2. The Company has the requisite corporate power and authority to enter
into and perform its obligations under the Transaction Documents and to issue
the Shares, the Warrants and (except as hereafter stated) the Warrant Shares
issuable upon exercise of the Warrants. The execution, delivery and performance
of each of the Transaction Documents by the Company and the consummation by it
of the transactions contemplated thereby have been duly and validly authorized
by all necessary corporate action and no further consent or authorization of the
Company, its Board of Directors or its stockholders is required. Each of the
Transaction Documents have been duly executed and delivered and each of the
Transaction Documents constitutes a legal, valid and binding obligation of the
Company enforceable against the Company in accordance with its respective terms.
The Shares and the Warrant Shares are not subject to any preemptive rights under
the Certificate of Incorporation or the Bylaws.
3. The Shares and Warrants have been duly authorized and, the Shares
when delivered against payment in full as provided in the Purchase Agreement,
will be validly issued, fully paid and nonassessable. The Shares and Warrant
Shares have been reserved for issuance.
4. The execution, delivery and performance of and compliance with the
terms of the Transaction Documents and the issuance of the Shares do not (a)
violate any provision of the Certificate of Incorporation or Bylaws, (b)
conflict with, or constitute a default (or an event which with notice or lapse
of time or both would become a default) under, or give to others any rights of
termination, amendment, acceleration or cancellation of, any material agreement,
mortgage, deed of trust, indenture, note, bond, license, lease agreement,
instrument or obligation to which the Company is a party and which is known to
us, (c) create or impose a lien, charge or encumbrance on any property of the
Company under any agreement or any commitment known to us to which the Company
is a party or by which the Company is bound or by which any of its respective
properties or assets are bound, or (d) result in a violation of any Federal,
state, local or foreign statute, rule, regulation, order, judgment, injunction
or decree (including Federal and state securities laws and regulations)

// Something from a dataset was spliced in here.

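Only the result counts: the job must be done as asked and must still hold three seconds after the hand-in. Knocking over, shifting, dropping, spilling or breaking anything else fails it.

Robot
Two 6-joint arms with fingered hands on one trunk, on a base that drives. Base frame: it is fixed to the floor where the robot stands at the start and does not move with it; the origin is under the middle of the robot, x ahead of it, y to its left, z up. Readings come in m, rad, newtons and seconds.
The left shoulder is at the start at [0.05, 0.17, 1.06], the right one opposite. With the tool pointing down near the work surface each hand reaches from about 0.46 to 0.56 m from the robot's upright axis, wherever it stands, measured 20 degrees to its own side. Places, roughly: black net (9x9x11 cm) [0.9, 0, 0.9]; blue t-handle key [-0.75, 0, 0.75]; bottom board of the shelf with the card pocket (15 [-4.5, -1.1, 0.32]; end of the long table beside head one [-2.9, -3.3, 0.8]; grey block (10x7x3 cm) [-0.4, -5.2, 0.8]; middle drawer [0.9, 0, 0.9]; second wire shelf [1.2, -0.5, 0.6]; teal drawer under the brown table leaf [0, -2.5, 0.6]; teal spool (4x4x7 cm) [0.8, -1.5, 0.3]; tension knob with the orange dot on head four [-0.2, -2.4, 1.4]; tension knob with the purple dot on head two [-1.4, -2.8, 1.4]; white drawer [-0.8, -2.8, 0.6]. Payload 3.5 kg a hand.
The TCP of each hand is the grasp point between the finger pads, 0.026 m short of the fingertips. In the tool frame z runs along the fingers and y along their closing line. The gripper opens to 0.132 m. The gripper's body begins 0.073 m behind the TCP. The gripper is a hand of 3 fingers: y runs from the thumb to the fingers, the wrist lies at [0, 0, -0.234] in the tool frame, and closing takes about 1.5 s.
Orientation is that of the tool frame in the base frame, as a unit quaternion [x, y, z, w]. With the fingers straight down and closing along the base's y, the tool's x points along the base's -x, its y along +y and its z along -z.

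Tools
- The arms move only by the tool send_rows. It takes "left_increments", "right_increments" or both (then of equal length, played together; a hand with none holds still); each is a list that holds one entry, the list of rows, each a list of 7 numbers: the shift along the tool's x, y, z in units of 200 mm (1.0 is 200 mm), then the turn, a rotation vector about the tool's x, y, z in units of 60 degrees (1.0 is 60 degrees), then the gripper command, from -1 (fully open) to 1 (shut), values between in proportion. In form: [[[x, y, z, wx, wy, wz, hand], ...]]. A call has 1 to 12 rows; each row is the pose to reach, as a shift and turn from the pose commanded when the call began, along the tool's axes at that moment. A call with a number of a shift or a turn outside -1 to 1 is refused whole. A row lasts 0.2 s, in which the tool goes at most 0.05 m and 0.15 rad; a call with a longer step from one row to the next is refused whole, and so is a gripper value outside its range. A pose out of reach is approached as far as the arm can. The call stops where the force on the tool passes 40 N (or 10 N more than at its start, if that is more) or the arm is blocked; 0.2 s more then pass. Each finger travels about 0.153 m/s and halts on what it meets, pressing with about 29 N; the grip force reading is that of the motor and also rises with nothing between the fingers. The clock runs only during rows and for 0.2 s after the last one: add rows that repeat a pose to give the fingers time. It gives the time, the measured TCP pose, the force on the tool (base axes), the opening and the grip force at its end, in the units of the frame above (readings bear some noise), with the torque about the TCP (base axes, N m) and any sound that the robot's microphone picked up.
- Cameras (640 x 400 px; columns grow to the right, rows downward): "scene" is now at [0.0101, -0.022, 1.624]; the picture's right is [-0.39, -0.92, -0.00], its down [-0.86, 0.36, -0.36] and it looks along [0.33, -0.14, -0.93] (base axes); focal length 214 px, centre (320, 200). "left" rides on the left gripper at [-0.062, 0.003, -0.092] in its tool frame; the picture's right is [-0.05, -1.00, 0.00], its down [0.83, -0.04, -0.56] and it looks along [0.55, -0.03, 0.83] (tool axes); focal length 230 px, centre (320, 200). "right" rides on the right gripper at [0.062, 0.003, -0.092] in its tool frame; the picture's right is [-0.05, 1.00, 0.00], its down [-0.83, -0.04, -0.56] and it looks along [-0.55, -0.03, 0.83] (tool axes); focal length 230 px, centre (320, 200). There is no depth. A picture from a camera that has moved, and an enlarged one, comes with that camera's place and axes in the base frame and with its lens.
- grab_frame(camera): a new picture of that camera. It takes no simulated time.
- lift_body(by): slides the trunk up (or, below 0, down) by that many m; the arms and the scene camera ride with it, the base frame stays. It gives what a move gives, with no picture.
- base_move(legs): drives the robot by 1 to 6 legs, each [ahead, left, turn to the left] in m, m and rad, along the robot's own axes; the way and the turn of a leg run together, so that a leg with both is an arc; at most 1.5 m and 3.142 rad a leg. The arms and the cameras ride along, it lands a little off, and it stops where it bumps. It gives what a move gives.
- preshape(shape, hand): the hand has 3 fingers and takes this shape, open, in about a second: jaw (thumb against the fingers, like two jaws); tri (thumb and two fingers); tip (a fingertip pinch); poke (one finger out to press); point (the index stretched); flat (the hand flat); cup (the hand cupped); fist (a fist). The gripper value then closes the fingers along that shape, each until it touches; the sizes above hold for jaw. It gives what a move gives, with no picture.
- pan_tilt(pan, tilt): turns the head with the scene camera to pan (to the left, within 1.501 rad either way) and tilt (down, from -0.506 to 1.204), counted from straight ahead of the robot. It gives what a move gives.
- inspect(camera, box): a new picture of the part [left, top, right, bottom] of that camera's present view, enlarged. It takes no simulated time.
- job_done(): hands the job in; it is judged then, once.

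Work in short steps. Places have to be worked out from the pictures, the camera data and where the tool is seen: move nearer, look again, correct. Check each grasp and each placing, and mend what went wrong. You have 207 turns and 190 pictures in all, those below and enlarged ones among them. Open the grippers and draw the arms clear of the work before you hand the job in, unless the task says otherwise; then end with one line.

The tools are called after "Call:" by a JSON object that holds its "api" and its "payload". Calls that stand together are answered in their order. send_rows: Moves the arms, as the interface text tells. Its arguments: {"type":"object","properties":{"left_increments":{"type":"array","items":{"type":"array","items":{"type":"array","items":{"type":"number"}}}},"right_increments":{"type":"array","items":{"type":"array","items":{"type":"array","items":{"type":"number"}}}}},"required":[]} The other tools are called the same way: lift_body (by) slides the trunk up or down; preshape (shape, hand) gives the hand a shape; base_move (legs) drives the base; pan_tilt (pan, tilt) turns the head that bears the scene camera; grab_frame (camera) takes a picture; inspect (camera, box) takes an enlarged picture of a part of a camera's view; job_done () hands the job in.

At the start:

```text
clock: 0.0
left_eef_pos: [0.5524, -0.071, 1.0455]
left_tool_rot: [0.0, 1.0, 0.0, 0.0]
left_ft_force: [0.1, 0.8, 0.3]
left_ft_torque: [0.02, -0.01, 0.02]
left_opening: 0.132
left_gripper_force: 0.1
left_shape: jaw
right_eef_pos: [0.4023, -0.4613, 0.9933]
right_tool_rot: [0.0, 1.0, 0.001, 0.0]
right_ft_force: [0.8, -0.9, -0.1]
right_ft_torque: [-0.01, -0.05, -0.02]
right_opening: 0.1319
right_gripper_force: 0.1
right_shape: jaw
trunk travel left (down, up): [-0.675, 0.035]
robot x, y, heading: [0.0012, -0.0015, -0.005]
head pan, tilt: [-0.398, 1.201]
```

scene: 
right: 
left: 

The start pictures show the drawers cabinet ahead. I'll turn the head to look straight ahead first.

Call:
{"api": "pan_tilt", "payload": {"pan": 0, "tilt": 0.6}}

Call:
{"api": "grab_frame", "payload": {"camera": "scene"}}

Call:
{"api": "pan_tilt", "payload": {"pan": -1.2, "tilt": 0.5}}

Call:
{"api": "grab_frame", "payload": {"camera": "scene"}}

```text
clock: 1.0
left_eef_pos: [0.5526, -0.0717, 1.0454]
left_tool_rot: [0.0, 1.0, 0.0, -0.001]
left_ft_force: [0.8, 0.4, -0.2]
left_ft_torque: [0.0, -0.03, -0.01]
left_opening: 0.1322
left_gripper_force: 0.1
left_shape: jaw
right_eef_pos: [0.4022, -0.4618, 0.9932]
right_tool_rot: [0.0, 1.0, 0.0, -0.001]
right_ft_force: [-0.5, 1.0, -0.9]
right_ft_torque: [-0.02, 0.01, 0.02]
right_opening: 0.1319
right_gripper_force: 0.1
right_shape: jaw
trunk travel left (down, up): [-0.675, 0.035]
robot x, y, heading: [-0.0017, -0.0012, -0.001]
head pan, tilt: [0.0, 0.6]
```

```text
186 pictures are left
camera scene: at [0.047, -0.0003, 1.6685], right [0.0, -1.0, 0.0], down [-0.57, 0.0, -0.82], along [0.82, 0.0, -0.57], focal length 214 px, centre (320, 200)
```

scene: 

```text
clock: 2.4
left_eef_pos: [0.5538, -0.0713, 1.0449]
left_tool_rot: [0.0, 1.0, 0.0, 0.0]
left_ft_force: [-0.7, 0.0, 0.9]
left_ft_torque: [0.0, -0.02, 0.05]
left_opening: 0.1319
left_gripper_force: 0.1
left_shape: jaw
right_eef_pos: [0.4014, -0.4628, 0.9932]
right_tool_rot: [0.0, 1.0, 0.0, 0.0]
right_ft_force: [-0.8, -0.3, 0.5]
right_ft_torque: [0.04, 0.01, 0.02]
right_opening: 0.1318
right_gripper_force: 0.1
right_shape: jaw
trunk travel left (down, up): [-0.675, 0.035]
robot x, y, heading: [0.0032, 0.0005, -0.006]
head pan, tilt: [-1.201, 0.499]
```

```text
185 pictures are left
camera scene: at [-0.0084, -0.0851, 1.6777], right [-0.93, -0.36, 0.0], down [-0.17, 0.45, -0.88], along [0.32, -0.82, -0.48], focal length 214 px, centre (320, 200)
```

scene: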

applicable to the Company or by which any property or asset of the Company is
bound or affected, except, in all cases other than violations pursuant to
clauses (a) and (d) above, for such conflicts, default, terminations,
amendments, acceleration, cancellations and violations as would not,
individually or in the aggregate, have a Material Adverse Effect.
5. No consent, approval or authorization of or designation, declaration
or filing with any governmental authority on the part of the Company is required
under Federal, state or local law, rule or regulation in connection with the
valid execution, delivery and performance of the Transaction Documents, or the
offer, sale or issuance of the Shares other than filings as may be required by
applicable Federal and state securities laws.
6. To our knowledge, there is no action, suit, claim, investigation or
proceeding pending or threatened against the Company which questions the
validity of the Agreement or the transactions contemplated thereby or any action
taken or to be taken pursuant thereto. There is no action, suit, claim,
investigation or proceeding pending, or to our knowledge, threatened, against or
involving the Company or any of its properties or assets and which, if adversely
determined, is reasonably likely to result in a Material Adverse Effect. There
are no outstanding orders, judgments, injunctions, awards or decrees of any
court, arbitrator or governmental or regulatory body against the Company or any
officers or directors of the Company in their capacities as such.
7. The offer, issuance and sale of the Shares and the Warrants are
exempt from the registration requirements of the Securities Act of 1933, as
amended.
8. The Company is not, and as a result of and immediately upon Closing
will not be, an "investment company" or a company "controlled" by an "investment
company," within the meaning of the Investment Company Act of 1940, as amended.